STATED PROBLEM:
Will you write out the data exactly, excluding every picture?
>> Begin
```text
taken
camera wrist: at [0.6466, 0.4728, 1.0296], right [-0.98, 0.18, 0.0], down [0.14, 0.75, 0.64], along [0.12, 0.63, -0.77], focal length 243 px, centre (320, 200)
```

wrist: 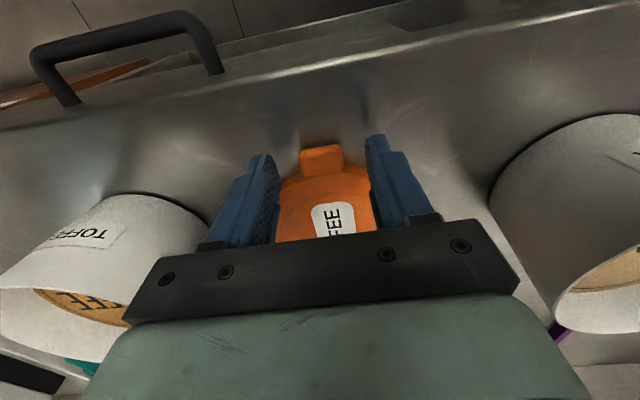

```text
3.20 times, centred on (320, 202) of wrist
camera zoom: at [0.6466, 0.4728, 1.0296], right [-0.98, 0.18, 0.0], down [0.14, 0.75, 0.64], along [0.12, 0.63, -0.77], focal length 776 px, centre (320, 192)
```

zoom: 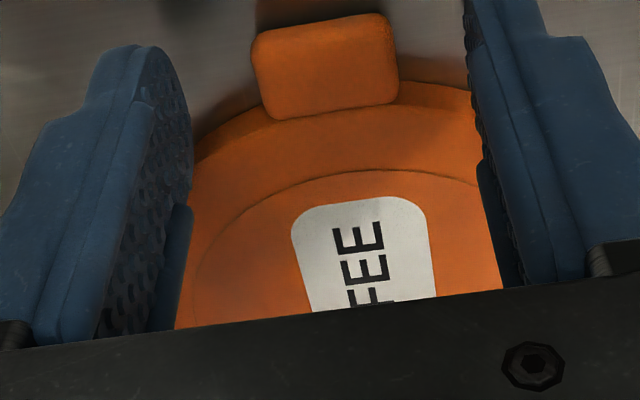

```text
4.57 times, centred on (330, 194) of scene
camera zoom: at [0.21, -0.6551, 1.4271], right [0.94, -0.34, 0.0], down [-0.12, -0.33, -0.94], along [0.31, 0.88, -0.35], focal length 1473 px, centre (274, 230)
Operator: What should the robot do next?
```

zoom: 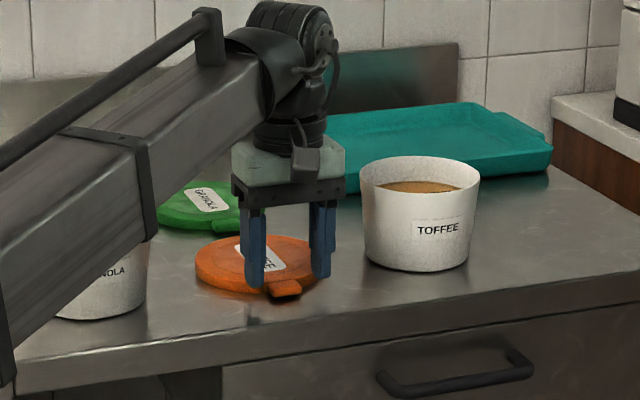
>> End
ANSWER TO THE EXERCISE:
```text
taken
camera wrist: at [0.6466, 0.4728, 1.0296], right [-0.98, 0.18, 0.0], down [0.14, 0.75, 0.64], along [0.12, 0.63, -0.77], focal length 243 px, centre (320, 200)
```

wrist: 

```text
3.20 times, centred on (320, 202) of wrist
camera zoom: at [0.6466, 0.4728, 1.0296], right [-0.98, 0.18, 0.0], down [0.14, 0.75, 0.64], along [0.12, 0.63, -0.77], focal length 776 px, centre (320, 192)
```

zoom: 

```text
4.57 times, centred on (330, 194) of scene
camera zoom: at [0.21, -0.6551, 1.4271], right [0.94, -0.34, 0.0], down [-0.12, -0.33, -0.94], along [0.31, 0.88, -0.35], focal length 1473 px, centre (274, 230)
Operator: What should the robot do next?
```

zoom: 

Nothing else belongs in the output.